Leaving the contributions clause vague is the most frequently encountered problem. An agreement that states each partner holds a 50% interest without recording exactly what each partner contributed, and at what value, invites a dispute when one partner delivers cash while the other promises expertise or connections that never materialise. The contribution clause must quantify every input precisely, including a valuation for non-cash contributions, so that the basis for the profit share is transparent and agreed.
Failing to define management authority is the second common error. A partnership where both partners have unlimited authority to bind the business creates conflicting commitments with suppliers, customers, and the Ministry of Economy. The agreement should clearly name the managing partner, set the limit of their authority, and require both partners to sign for transactions above a stated value or for the major decision categories listed in the Commercial Companies Law (Federal Decree-Law No. 32 of 2021).
Omitting a right of first refusal on transfer leaves the partnership vulnerable to a partner selling their interest to a stranger. Under the UAE Civil Code (Federal Law No. 5 of 1985), a partner may not transfer their interest without the consent of all other partners in a general partnership, but the agreement should make this explicit and add a formal right of first refusal mechanism with a defined price and timeline, ensuring the remaining partners have a realistic opportunity to acquire the interest before any external sale.

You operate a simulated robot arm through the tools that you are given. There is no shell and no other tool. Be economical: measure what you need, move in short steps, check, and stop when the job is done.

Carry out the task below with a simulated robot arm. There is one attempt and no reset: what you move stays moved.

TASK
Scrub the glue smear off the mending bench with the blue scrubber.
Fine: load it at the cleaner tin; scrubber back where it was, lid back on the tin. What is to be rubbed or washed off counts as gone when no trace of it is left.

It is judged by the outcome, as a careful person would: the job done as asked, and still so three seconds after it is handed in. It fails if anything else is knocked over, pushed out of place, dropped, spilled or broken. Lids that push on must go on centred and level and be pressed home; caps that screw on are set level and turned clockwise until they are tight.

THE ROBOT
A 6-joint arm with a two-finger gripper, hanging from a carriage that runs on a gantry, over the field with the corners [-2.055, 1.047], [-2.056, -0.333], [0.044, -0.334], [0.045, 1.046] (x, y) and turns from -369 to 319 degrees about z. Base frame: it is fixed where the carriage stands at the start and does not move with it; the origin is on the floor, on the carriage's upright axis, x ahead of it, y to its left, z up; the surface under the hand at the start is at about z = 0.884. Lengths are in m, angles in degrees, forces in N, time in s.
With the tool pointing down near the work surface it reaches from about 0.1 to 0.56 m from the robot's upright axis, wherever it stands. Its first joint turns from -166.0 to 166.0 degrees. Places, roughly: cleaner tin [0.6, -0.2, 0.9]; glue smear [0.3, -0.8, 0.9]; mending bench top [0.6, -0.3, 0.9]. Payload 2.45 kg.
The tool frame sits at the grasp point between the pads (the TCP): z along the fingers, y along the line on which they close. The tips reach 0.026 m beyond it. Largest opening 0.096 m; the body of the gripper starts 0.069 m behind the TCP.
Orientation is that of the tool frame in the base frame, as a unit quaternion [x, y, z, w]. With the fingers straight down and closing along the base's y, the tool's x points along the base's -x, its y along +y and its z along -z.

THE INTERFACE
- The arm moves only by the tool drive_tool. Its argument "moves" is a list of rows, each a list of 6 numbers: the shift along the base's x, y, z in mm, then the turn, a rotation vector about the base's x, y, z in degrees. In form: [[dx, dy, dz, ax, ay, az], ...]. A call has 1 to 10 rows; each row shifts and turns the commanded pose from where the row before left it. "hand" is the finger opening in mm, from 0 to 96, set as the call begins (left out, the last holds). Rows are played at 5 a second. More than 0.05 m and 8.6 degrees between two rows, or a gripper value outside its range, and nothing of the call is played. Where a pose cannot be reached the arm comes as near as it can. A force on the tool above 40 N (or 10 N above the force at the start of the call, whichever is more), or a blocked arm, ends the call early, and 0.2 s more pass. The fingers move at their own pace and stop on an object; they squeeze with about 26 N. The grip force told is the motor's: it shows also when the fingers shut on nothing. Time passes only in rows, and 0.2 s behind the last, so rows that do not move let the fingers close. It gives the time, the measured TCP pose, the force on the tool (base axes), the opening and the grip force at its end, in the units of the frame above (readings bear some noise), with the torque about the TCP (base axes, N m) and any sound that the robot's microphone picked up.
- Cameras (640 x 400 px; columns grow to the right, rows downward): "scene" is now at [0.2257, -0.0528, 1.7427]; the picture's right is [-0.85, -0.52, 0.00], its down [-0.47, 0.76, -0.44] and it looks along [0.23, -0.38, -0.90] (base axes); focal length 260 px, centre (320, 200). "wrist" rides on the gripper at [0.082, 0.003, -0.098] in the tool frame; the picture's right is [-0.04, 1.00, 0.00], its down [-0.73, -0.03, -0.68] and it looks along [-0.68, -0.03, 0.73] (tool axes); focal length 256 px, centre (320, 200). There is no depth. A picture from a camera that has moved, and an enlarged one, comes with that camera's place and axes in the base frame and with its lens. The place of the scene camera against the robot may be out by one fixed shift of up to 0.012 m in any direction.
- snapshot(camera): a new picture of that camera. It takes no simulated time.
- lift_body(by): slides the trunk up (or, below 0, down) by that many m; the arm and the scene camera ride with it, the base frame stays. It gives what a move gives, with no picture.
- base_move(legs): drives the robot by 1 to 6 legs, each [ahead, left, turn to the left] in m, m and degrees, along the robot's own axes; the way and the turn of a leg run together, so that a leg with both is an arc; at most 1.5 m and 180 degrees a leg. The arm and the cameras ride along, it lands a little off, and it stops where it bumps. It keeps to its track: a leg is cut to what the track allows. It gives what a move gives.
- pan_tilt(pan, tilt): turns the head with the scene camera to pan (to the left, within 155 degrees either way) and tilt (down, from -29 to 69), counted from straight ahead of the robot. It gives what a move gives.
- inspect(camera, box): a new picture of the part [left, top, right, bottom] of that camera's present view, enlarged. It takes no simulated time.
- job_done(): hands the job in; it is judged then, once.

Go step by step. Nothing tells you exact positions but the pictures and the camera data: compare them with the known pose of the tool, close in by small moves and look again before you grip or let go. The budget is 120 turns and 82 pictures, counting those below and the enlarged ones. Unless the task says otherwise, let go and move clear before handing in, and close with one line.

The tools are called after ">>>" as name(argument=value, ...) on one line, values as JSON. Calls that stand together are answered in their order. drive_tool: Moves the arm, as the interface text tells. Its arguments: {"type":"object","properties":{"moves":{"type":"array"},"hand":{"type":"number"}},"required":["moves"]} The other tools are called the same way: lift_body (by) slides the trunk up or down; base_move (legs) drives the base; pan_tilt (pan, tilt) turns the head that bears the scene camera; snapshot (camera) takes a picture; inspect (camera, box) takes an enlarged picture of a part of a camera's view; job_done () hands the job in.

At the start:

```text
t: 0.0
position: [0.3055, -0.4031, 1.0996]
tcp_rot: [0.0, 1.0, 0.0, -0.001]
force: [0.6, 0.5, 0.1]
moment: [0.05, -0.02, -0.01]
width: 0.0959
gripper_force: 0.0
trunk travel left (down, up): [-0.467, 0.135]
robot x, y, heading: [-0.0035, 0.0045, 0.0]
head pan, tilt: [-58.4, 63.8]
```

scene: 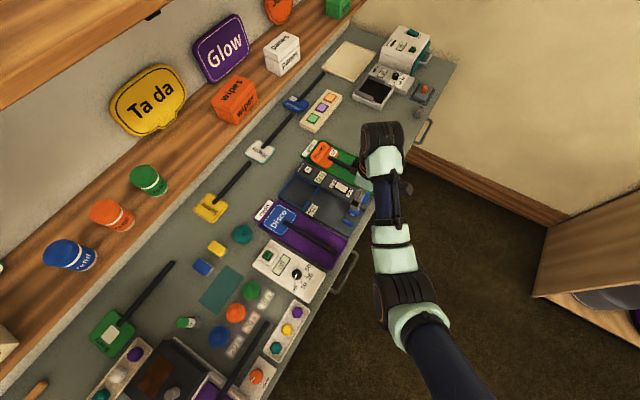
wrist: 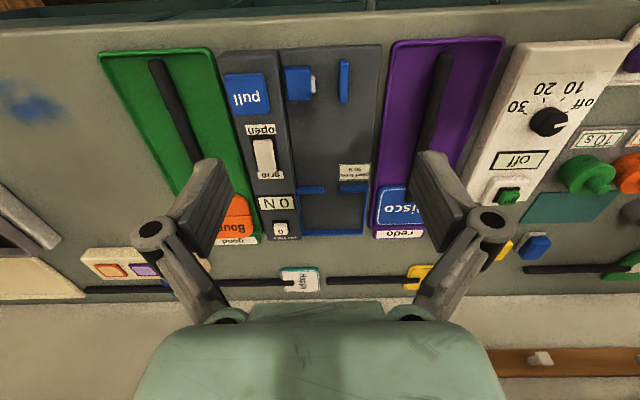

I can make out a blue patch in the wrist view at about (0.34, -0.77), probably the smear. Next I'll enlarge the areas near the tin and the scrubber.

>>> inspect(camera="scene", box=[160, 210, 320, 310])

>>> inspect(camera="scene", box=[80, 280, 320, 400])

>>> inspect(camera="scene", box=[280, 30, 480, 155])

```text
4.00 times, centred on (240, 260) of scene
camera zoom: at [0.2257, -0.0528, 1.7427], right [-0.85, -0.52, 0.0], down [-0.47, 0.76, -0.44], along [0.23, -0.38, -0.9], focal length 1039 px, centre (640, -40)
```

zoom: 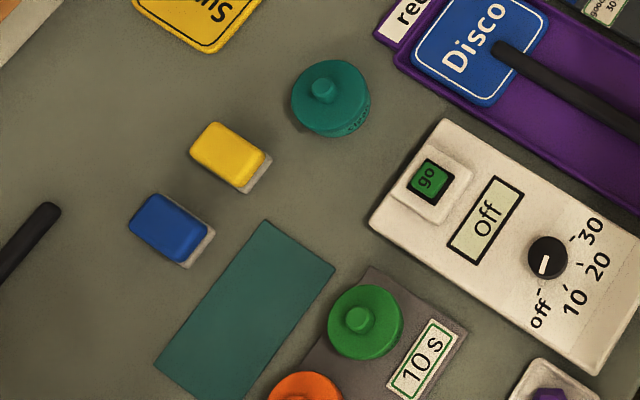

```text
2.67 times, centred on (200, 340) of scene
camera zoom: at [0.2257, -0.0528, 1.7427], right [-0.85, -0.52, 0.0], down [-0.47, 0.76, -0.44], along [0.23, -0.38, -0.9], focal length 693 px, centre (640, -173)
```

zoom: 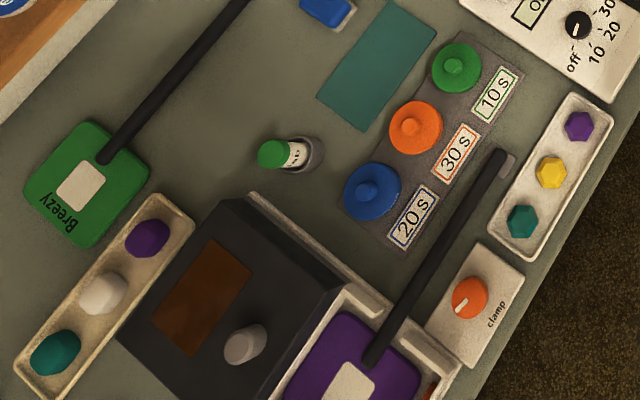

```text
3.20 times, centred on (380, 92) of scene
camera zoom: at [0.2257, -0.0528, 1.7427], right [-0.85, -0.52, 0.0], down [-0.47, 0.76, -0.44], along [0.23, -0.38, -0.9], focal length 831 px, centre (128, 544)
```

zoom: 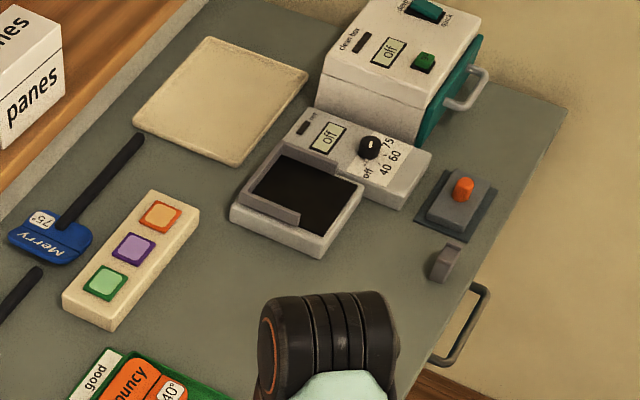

Ignoring tax obligations is a modern pitfall that was not relevant before the introduction of Corporate Tax and VAT. Partners who assume the UAE remains entirely tax-free overlook the 9% Corporate Tax under Federal Decree-Law No. 47 of 2022 above AED 375,000, the 5% VAT under Federal Decree-Law No. 8 of 2017, and the penalties imposed by the Federal Tax Authority (FTA) for late registration or incorrect returns. The agreement should address tax compliance explicitly and allocate responsibility for filing and payment between the partners.
Neglecting the exit provisions on death or insolvency is a serious omission. The agreement should address the consequences of a partner's death, mental incapacity, or insolvency under the Bankruptcy Law (Federal Decree-Law No. 51 of 2023), because these events do not automatically trigger a fair and orderly exit under UAE law without a contractual mechanism. A valuation clause and a buyout right for the remaining partners prevent a disruptive forced dissolution at a time when the business may be otherwise viable.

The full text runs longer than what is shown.